--- START Material provided ---

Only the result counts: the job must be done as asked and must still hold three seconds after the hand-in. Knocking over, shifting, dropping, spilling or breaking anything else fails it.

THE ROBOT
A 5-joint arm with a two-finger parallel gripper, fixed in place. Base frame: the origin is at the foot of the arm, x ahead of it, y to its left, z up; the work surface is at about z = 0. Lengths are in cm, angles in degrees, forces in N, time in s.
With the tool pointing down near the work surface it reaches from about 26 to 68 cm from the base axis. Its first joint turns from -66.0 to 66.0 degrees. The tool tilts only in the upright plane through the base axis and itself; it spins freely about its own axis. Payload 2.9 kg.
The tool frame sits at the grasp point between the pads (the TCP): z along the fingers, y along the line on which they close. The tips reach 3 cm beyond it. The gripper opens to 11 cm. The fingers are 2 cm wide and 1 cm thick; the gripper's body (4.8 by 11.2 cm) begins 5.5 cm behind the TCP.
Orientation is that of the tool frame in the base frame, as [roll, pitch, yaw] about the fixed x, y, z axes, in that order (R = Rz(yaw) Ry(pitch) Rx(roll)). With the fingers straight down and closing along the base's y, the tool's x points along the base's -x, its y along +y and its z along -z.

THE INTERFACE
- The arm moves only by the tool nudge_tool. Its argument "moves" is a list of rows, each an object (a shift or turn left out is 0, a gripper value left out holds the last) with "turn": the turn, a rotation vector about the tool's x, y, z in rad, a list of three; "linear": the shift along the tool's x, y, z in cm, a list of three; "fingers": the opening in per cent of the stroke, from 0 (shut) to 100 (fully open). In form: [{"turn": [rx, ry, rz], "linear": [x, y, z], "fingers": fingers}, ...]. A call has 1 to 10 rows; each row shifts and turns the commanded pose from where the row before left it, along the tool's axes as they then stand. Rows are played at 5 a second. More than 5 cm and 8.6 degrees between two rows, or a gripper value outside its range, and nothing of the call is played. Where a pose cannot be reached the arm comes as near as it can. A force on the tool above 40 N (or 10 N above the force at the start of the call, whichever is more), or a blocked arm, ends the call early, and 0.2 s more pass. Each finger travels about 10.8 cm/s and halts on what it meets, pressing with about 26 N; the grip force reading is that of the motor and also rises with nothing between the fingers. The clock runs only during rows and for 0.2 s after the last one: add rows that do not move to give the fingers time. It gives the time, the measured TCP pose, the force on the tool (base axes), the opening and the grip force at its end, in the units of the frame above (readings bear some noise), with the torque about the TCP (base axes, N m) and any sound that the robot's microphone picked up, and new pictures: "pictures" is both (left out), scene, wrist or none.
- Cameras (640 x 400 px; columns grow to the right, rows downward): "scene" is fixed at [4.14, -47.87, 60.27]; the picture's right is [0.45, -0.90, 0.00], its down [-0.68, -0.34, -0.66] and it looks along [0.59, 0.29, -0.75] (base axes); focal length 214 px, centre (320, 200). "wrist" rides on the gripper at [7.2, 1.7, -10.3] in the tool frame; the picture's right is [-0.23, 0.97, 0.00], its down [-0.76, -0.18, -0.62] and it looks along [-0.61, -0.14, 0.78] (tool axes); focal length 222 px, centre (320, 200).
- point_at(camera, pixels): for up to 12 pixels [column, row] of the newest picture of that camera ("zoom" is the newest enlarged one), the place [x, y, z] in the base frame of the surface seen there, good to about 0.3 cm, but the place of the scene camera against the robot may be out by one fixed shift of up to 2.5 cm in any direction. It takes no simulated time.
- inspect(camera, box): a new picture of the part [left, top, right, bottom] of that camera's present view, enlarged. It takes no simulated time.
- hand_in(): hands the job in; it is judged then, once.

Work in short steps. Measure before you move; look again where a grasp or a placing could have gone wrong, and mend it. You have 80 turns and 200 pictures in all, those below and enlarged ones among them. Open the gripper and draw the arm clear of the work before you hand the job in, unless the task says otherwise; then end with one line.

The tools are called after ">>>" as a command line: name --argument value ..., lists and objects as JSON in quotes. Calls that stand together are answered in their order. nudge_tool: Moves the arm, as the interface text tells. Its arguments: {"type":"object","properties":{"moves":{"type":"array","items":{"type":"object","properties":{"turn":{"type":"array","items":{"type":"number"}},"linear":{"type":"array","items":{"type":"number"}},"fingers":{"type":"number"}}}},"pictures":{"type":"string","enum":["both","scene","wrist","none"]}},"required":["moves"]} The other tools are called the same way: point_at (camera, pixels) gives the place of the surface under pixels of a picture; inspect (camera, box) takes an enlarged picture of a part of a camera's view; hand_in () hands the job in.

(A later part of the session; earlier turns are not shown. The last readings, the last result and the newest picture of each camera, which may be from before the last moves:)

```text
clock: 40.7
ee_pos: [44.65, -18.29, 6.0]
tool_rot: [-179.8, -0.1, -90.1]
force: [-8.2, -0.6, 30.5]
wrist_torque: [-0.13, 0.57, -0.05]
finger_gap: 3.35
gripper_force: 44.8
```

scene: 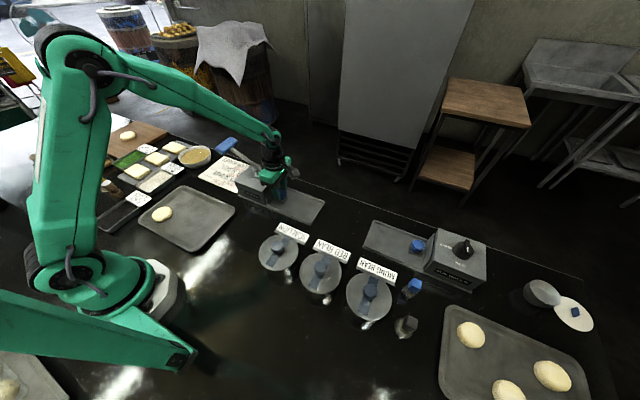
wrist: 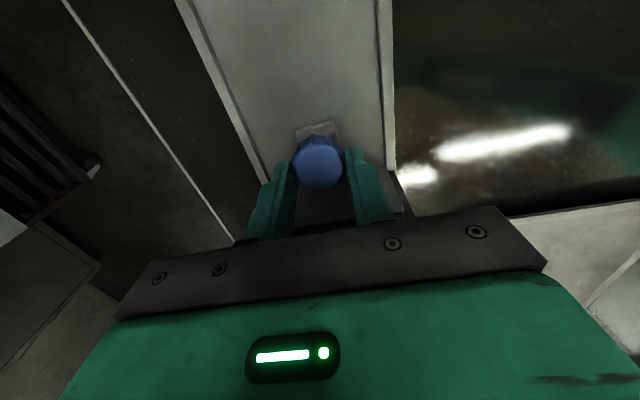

--- END Material provided ---

# Work to do
Write the listing out a second time exactly, dropping all images.

# The response
Only the result counts: the job must be done as asked and must still hold three seconds after the hand-in. Knocking over, shifting, dropping, spilling or breaking anything else fails it.

THE ROBOT
A 5-joint arm with a two-finger parallel gripper, fixed in place. Base frame: the origin is at the foot of the arm, x ahead of it, y to its left, z up; the work surface is at about z = 0. Lengths are in cm, angles in degrees, forces in N, time in s.
With the tool pointing down near the work surface it reaches from about 26 to 68 cm from the base axis. Its first joint turns from -66.0 to 66.0 degrees. The tool tilts only in the upright plane through the base axis and itself; it spins freely about its own axis. Payload 2.9 kg.
The tool frame sits at the grasp point between the pads (the TCP): z along the fingers, y along the line on which they close. The tips reach 3 cm beyond it. The gripper opens to 11 cm. The fingers are 2 cm wide and 1 cm thick; the gripper's body (4.8 by 11.2 cm) begins 5.5 cm behind the TCP.
Orientation is that of the tool frame in the base frame, as [roll, pitch, yaw] about the fixed x, y, z axes, in that order (R = Rz(yaw) Ry(pitch) Rx(roll)). With the fingers straight down and closing along the base's y, the tool's x points along the base's -x, its y along +y and its z along -z.

THE INTERFACE
- The arm moves only by the tool nudge_tool. Its argument "moves" is a list of rows, each an object (a shift or turn left out is 0, a gripper value left out holds the last) with "turn": the turn, a rotation vector about the tool's x, y, z in rad, a list of three; "linear": the shift along the tool's x, y, z in cm, a list of three; "fingers": the opening in per cent of the stroke, from 0 (shut) to 100 (fully open). In form: [{"turn": [rx, ry, rz], "linear": [x, y, z], "fingers": fingers}, ...]. A call has 1 to 10 rows; each row shifts and turns the commanded pose from where the row before left it, along the tool's axes as they then stand. Rows are played at 5 a second. More than 5 cm and 8.6 degrees between two rows, or a gripper value outside its range, and nothing of the call is played. Where a pose cannot be reached the arm comes as near as it can. A force on the tool above 40 N (or 10 N above the force at the start of the call, whichever is more), or a blocked arm, ends the call early, and 0.2 s more pass. Each finger travels about 10.8 cm/s and halts on what it meets, pressing with about 26 N; the grip force reading is that of the motor and also rises with nothing between the fingers. The clock runs only during rows and for 0.2 s after the last one: add rows that do not move to give the fingers time. It gives the time, the measured TCP pose, the force on the tool (base axes), the opening and the grip force at its end, in the units of the frame above (readings bear some noise), with the torque about the TCP (base axes, N m) and any sound that the robot's microphone picked up, and new pictures: "pictures" is both (left out), scene, wrist or none.
- Cameras (640 x 400 px; columns grow to the right, rows downward): "scene" is fixed at [4.14, -47.87, 60.27]; the picture's right is [0.45, -0.90, 0.00], its down [-0.68, -0.34, -0.66] and it looks along [0.59, 0.29, -0.75] (base axes); focal length 214 px, centre (320, 200). "wrist" rides on the gripper at [7.2, 1.7, -10.3] in the tool frame; the picture's right is [-0.23, 0.97, 0.00], its down [-0.76, -0.18, -0.62] and it looks along [-0.61, -0.14, 0.78] (tool axes); focal length 222 px, centre (320, 200).
- point_at(camera, pixels): for up to 12 pixels [column, row] of the newest picture of that camera ("zoom" is the newest enlarged one), the place [x, y, z] in the base frame of the surface seen there, good to about 0.3 cm, but the place of the scene camera against the robot may be out by one fixed shift of up to 2.5 cm in any direction. It takes no simulated time.
- inspect(camera, box): a new picture of the part [left, top, right, bottom] of that camera's present view, enlarged. It takes no simulated time.
- hand_in(): hands the job in; it is judged then, once.

Work in short steps. Measure before you move; look again where a grasp or a placing could have gone wrong, and mend it. You have 80 turns and 200 pictures in all, those below and enlarged ones among them. Open the gripper and draw the arm clear of the work before you hand the job in, unless the task says otherwise; then end with one line.

The tools are called after ">>>" as a command line: name --argument value ..., lists and objects as JSON in quotes. Calls that stand together are answered in their order. nudge_tool: Moves the arm, as the interface text tells. Its arguments: {"type":"object","properties":{"moves":{"type":"array","items":{"type":"object","properties":{"turn":{"type":"array","items":{"type":"number"}},"linear":{"type":"array","items":{"type":"number"}},"fingers":{"type":"number"}}}},"pictures":{"type":"string","enum":["both","scene","wrist","none"]}},"required":["moves"]} The other tools are called the same way: point_at (camera, pixels) gives the place of the surface under pixels of a picture; inspect (camera, box) takes an enlarged picture of a part of a camera's view; hand_in () hands the job in.

(A later part of the session; earlier turns are not shown. The last readings, the last result and the newest picture of each camera, which may be from before the last moves:)

```text
clock: 40.7
ee_pos: [44.65, -18.29, 6.0]
tool_rot: [-179.8, -0.1, -90.1]
force: [-8.2, -0.6, 30.5]
wrist_torque: [-0.13, 0.57, -0.05]
finger_gap: 3.35
gripper_force: 44.8
```

scene: 
wrist: 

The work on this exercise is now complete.